Однако, в книге Иова имеется прозаическая часть, составляющая пролог и эпилог произведения. Эта часть содержит данные для дальнейшего проникновения в замыслы Провидения.
В самом деле, из пролога мы узнаем, что виновником физического зла, т. е. всех несчастий Иова, является сатана, который, однако, действует в рамках, очерченных Господом. Бог позволяет сатане нанести праведнику имущественный и личный вред, чтобы показать, что религиозность Иова не есть служение корыстное. Страдание предстает, таким образом, испытанием в этимологическом смысле этого слова: доказательством веры, преданности Богу без миража личной выгоды. И, добавим, вообще без всякой выгоды, временной или вечной, потому что, как мы скоро увидим, потусторонняя санкция не входит в круг идей книги Иова.

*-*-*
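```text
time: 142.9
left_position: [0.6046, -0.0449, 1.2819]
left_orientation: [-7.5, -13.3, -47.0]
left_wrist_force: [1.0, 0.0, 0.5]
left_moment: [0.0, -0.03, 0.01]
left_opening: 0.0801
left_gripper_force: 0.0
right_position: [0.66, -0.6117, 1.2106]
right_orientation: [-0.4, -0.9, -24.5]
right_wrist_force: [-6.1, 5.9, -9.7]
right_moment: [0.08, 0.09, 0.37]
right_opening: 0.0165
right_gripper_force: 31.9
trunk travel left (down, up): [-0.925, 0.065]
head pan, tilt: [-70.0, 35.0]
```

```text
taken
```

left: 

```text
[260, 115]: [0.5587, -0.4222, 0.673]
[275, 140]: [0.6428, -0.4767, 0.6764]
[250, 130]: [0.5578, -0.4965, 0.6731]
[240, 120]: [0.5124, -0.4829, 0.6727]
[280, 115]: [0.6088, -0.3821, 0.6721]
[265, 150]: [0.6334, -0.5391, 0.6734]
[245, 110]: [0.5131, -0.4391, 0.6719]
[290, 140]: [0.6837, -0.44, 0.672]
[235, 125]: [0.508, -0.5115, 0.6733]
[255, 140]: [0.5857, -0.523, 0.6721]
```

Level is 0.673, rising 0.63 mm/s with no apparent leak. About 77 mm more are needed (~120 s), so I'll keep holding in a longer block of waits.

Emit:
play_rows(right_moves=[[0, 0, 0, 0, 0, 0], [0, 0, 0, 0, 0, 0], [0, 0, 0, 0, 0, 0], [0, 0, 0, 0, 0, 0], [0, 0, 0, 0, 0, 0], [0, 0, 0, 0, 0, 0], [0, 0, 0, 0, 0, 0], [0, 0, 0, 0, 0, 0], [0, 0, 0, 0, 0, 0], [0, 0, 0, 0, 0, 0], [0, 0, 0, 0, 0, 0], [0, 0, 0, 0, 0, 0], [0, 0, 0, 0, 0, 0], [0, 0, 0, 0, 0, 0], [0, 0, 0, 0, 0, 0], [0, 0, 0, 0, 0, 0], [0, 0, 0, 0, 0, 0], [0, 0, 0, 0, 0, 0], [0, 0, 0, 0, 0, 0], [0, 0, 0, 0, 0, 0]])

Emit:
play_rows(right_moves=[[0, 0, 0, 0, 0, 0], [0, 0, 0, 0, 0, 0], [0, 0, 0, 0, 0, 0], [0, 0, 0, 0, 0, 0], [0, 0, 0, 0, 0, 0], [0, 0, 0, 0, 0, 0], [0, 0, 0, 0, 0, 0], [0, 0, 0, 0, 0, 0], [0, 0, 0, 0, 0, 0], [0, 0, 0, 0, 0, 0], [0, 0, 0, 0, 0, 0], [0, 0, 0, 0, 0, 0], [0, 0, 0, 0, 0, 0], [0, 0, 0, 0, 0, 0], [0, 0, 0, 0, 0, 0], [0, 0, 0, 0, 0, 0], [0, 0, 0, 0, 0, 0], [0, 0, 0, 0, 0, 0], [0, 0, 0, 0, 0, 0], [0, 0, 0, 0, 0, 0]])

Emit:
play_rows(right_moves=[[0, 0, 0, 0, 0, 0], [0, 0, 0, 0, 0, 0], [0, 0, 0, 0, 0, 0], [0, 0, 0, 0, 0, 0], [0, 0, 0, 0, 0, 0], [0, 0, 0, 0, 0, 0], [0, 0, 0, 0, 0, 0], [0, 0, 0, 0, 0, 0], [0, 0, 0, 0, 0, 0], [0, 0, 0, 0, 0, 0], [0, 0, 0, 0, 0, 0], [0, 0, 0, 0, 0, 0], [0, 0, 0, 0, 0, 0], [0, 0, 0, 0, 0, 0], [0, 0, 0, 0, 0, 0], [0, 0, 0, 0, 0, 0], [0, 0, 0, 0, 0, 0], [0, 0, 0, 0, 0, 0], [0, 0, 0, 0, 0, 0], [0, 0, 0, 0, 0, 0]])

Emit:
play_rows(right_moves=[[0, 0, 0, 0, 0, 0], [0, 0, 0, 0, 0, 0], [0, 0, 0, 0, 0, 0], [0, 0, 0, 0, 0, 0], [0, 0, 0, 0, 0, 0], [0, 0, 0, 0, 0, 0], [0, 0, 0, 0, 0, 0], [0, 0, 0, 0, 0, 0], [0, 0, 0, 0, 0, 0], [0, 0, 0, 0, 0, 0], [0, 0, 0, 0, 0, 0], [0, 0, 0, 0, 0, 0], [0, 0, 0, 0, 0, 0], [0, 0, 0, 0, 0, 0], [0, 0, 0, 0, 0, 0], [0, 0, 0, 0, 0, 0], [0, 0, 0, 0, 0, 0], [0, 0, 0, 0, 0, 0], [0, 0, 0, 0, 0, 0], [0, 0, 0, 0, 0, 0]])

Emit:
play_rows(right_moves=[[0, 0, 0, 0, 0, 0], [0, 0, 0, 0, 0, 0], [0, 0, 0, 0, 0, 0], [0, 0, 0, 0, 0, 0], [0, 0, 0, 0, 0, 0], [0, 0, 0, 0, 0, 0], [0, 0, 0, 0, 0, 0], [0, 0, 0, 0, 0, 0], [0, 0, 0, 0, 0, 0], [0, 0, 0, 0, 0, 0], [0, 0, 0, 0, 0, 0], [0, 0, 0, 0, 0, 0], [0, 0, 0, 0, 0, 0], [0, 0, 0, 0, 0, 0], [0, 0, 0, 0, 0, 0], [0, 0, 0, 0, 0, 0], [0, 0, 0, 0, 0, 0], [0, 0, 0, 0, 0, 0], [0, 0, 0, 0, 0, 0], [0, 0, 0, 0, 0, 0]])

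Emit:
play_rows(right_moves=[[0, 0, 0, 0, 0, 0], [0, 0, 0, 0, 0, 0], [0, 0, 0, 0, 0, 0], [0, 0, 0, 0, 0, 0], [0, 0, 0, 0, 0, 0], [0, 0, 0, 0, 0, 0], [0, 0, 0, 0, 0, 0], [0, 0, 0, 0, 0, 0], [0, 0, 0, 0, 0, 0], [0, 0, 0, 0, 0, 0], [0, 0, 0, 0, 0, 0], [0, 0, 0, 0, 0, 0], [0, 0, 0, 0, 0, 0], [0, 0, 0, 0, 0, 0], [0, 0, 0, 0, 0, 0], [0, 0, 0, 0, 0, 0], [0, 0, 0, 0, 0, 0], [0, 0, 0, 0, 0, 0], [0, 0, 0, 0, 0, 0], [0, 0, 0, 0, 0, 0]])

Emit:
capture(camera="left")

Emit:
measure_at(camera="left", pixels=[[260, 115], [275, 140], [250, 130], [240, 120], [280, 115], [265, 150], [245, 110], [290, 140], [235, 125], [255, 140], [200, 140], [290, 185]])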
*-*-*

В эпилоге книги Иов получает полную компенсацию: богатство его удваивается, потомство разрастается; он получает сто сорок лет жизни и сверх того, по специальному повелению Божьему, извинения со стороны дерзких друзей, защитников традиционной точки зрения, которая оказывается, таким образом, окончательно преодоленной.

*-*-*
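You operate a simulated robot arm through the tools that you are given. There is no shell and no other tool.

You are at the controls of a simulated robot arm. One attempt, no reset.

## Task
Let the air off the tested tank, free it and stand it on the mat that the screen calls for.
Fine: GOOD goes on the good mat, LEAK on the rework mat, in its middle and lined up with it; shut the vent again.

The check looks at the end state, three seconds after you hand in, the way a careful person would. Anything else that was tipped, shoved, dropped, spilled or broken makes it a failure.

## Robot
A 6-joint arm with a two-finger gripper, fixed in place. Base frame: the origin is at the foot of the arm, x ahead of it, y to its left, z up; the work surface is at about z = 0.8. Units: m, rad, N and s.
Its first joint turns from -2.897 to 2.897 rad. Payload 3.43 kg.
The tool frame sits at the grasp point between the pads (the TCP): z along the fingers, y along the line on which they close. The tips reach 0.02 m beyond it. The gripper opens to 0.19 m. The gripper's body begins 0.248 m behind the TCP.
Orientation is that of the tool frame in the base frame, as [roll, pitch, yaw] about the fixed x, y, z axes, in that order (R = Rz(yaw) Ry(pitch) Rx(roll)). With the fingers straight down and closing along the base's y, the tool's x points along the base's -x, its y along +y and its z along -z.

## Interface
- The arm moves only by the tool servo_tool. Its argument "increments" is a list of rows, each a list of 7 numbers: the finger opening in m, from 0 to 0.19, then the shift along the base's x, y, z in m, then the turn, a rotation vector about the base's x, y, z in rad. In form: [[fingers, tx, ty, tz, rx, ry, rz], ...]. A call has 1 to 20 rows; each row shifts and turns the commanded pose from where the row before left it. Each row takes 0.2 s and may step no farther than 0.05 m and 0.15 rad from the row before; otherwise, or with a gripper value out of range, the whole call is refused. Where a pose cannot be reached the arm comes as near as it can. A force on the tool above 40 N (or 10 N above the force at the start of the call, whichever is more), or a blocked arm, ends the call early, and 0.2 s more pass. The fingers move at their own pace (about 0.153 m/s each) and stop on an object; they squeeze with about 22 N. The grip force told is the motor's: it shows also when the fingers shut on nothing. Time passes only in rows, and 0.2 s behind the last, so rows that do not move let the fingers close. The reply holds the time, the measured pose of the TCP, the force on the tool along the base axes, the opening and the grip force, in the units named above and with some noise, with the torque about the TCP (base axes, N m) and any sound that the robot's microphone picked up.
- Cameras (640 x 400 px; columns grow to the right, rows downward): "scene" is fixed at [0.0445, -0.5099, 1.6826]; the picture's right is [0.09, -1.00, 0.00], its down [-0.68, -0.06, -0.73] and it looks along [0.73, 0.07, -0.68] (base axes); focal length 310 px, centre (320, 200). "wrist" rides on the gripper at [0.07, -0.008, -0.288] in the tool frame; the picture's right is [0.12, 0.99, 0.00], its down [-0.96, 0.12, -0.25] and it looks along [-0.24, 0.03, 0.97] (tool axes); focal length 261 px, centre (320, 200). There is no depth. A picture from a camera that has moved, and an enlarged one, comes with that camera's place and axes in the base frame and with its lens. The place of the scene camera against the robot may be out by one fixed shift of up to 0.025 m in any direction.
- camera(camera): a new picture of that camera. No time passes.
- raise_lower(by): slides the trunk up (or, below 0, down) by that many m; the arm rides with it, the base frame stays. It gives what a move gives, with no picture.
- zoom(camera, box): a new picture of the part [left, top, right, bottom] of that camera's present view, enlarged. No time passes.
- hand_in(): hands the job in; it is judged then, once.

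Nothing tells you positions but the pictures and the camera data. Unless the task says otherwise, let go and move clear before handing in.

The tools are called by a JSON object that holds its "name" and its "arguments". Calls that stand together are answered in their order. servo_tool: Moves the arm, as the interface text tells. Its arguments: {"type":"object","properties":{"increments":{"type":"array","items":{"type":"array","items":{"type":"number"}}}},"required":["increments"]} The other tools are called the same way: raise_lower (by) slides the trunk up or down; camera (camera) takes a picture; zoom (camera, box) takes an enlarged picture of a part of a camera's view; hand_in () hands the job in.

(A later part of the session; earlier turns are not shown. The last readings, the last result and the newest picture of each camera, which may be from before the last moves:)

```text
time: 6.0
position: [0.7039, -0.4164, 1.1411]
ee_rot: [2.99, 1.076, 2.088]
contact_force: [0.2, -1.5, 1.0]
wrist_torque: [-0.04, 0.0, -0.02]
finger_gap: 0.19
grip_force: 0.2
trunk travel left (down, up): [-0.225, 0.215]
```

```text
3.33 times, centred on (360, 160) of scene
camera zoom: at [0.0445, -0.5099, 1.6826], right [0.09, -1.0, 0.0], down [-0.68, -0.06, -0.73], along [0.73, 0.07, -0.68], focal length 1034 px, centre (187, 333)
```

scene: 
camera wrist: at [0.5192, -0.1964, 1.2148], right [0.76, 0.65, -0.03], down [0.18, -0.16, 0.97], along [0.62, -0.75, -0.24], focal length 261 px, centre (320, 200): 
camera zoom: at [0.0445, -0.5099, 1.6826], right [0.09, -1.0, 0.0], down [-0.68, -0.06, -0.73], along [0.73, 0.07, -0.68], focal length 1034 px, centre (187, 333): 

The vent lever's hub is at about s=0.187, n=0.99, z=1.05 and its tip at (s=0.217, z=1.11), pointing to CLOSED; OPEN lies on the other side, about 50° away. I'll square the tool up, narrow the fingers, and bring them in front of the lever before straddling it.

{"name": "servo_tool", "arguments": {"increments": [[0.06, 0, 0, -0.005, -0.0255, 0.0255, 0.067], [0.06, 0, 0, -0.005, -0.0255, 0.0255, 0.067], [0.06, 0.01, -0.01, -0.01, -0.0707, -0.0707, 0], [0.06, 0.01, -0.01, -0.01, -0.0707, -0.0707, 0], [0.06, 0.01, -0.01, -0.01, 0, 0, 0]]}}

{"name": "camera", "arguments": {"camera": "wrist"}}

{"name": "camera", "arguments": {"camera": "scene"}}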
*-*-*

Чтобы точно определить место, занимаемое книгой Иова в эволюции Откровения Ветхого Завета, необходимо подчеркнуть, что в ней отсутствует перспектива загробной жизни и надежды на воскресение (ср. пар. 95).
Идея воскресения чужда книге Иова, и даже как будто сам Иов явно отказывается от нее в словах, полных сожаления. Он сравнивает человека с деревом: срубленное, оно пускает новые побеги и обретает новую жизнь:
«А человек умирает, и вдруг исчезает; и дух испустил человек, и где он?..

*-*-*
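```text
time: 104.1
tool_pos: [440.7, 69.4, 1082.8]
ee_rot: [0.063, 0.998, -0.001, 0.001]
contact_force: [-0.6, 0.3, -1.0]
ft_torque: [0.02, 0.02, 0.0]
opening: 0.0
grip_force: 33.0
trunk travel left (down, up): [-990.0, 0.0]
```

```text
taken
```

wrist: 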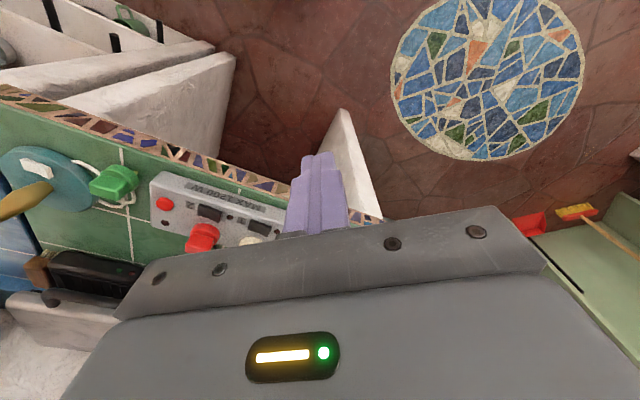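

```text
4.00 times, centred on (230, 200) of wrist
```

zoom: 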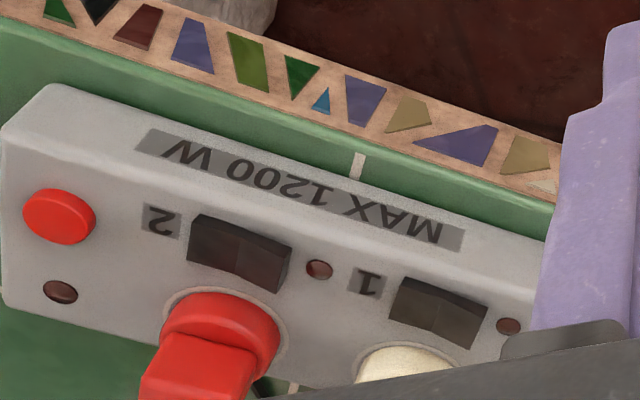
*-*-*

Так человек ляжет и не встанет; до скончания неба он не пробудится и не воспрянет от сна своего» (14, 7-12).
Затем он на какое-то мгновение пытается обмануть себя новой надеждой: если бы Господь сохранил меня в мире мертвых, пока не пройдет Его гнев, вывел бы меня оттуда, и я мог бы снова жить… как это было бы прекрасно!..
«О, если бы человек мог умереть и вновь ожить,
Во все дни определенного мне времени я ожидал бы, пока придет мне смена.
Воззвал бы Ты, а я дал бы ответ Тебе; и Ты явил бы благоволение творению рук Твоих».
Но это — иллюзия, которая сталкивается с суровой действительностью:
«Ты теснишь его до конца, и он уходит; изменяешь ему лице, и отсылаешь его» (14, 18–20).
В свете этого достаточно ясного отрывка следует толковать темное место 19, 25–27, которое св. Иероним в Вульгате переводит, слегка перефразируя, в смысле твердого упования на воскресение: «Scio enim quod Redemptor meus vivit, et in novissimo die de terra surrecturus sum; et rursum circumdabor pelle mea, et in carne mea videbo Deum meum. Quem visirus sum ego ipse, et oculi mei conspecturi sunt, et non alius», то есть: «А я знаю, Искупитель мой жив, и в последний день я воскресну из праха; и снова я облекусь в кожу свою, и во плоти своей узрю Бога моего. Я узрю Его сам; мои глаза, не глаза другого, увидят Его». Но подлинный древнееврейский текст может быть переведен так, как это делает о. Вак-кари: «А я знаю, Отмститель мой все же жив и последним восстанет над прахом. И вслед за тем, как в кожу мою облечется этот остов, из плоти своей узрю Бога; я узрю Его, я сам. Мои глаза, не глаза другого, увидят Его». Этот вариант перевода может свидетельствовать лишь о твердой надежде на выздоровление.
Отрывок это, действительно, очень труден из-за неоднозначности некоторых еврейских слов. Особенно словосочетание «из плоти своей узрю Бога»: его можно было бы перевести и как «без плоти своей узрю Бога». К уже приведенным переводам целесообразно добавить латинский перевод из Нео-Вульгаты (т. е. латинской Вульгаты, откорректированной в соответствии с требованиями современной филологической науки), а также итальянский перевод, введенный в обиход Итальянской епископальной конференцией для использования в ходе Литургии. Вот перевод Нео-Вульгаты: «Scio enim quod redemptor meus vivit, et in novissimo de pulvere surrecturus sum; et post pellem meam hanc, quam abstraxerunt, et de carne mea videbo Deum. Quem visurus sum ego ipse, et oculi mei conspecturi sunt, et non alienum» [266]. To есть: «Я знаю, что Искупитель мой жив, и в последнее (время) я восстану из праха; и за этой кожей моей, которую содрали с меня, и из плоти моей узрю Бога. Я узрю Его сам, и глаза мои узрят Его, и не (узрят Его) как чужого».